» **What you should do**
Repeat every line below exactly, word for word.

» **Data lines**
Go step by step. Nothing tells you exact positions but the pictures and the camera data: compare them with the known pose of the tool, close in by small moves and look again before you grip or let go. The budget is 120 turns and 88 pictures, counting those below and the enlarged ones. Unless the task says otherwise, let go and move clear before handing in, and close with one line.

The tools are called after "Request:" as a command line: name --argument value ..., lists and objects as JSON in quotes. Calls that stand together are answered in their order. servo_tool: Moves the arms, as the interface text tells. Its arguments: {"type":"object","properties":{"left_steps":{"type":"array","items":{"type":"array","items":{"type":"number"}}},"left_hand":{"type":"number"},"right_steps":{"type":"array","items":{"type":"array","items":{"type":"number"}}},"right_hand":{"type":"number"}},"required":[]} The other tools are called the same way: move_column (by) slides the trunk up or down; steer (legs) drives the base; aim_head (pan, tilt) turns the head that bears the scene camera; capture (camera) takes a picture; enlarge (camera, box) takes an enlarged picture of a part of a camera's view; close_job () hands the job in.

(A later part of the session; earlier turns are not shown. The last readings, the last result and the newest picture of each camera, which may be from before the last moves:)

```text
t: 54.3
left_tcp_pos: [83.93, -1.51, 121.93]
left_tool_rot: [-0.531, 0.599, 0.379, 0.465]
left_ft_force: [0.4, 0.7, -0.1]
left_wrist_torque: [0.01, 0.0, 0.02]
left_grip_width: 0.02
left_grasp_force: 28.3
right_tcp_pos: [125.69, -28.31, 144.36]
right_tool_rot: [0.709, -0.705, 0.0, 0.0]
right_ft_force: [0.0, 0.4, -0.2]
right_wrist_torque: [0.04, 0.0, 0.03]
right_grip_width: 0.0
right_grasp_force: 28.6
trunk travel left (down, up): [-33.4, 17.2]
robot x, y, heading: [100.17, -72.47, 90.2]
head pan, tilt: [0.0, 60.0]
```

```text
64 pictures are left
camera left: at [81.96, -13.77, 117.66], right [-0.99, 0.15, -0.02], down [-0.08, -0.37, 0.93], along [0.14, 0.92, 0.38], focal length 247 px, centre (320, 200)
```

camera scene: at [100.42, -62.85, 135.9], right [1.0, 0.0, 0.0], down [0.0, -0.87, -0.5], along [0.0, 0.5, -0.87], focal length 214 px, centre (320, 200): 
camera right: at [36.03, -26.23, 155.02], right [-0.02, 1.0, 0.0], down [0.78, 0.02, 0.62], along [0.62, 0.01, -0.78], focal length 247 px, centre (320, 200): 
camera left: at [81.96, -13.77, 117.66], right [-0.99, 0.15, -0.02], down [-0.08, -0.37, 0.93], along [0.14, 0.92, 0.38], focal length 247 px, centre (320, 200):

» **Answer**
Go step by step. Nothing tells you exact positions but the pictures and the camera data: compare them with the known pose of the tool, close in by small moves and look again before you grip or let go. The budget is 120 turns and 88 pictures, counting those below and the enlarged ones. Unless the task says otherwise, let go and move clear before handing in, and close with one line.

The tools are called after "Request:" as a command line: name --argument value ..., lists and objects as JSON in quotes. Calls that stand together are answered in their order. servo_tool: Moves the arms, as the interface text tells. Its arguments: {"type":"object","properties":{"left_steps":{"type":"array","items":{"type":"array","items":{"type":"number"}}},"left_hand":{"type":"number"},"right_steps":{"type":"array","items":{"type":"array","items":{"type":"number"}}},"right_hand":{"type":"number"}},"required":[]} The other tools are called the same way: move_column (by) slides the trunk up or down; steer (legs) drives the base; aim_head (pan, tilt) turns the head that bears the scene camera; capture (camera) takes a picture; enlarge (camera, box) takes an enlarged picture of a part of a camera's view; close_job () hands the job in.

(A later part of the session; earlier turns are not shown. The last readings, the last result and the newest picture of each camera, which may be from before the last moves:)

```text
t: 54.3
left_tcp_pos: [83.93, -1.51, 121.93]
left_tool_rot: [-0.531, 0.599, 0.379, 0.465]
left_ft_force: [0.4, 0.7, -0.1]
left_wrist_torque: [0.01, 0.0, 0.02]
left_grip_width: 0.02
left_grasp_force: 28.3
right_tcp_pos: [125.69, -28.31, 144.36]
right_tool_rot: [0.709, -0.705, 0.0, 0.0]
right_ft_force: [0.0, 0.4, -0.2]
right_wrist_torque: [0.04, 0.0, 0.03]
right_grip_width: 0.0
right_grasp_force: 28.6
trunk travel left (down, up): [-33.4, 17.2]
robot x, y, heading: [100.17, -72.47, 90.2]
head pan, tilt: [0.0, 60.0]
```

```text
64 pictures are left
camera left: at [81.96, -13.77, 117.66], right [-0.99, 0.15, -0.02], down [-0.08, -0.37, 0.93], along [0.14, 0.92, 0.38], focal length 247 px, centre (320, 200)
```

camera scene: at [100.42, -62.85, 135.9], right [1.0, 0.0, 0.0], down [0.0, -0.87, -0.5], along [0.0, 0.5, -0.87], focal length 214 px, centre (320, 200): 
camera right: at [36.03, -26.23, 155.02], right [-0.02, 1.0, 0.0], down [0.78, 0.02, 0.62], along [0.62, 0.01, -0.78], focal length 247 px, centre (320, 200): 
camera left: at [81.96, -13.77, 117.66], right [-0.99, 0.15, -0.02], down [-0.08, -0.37, 0.93], along [0.14, 0.92, 0.38], focal length 247 px, centre (320, 200):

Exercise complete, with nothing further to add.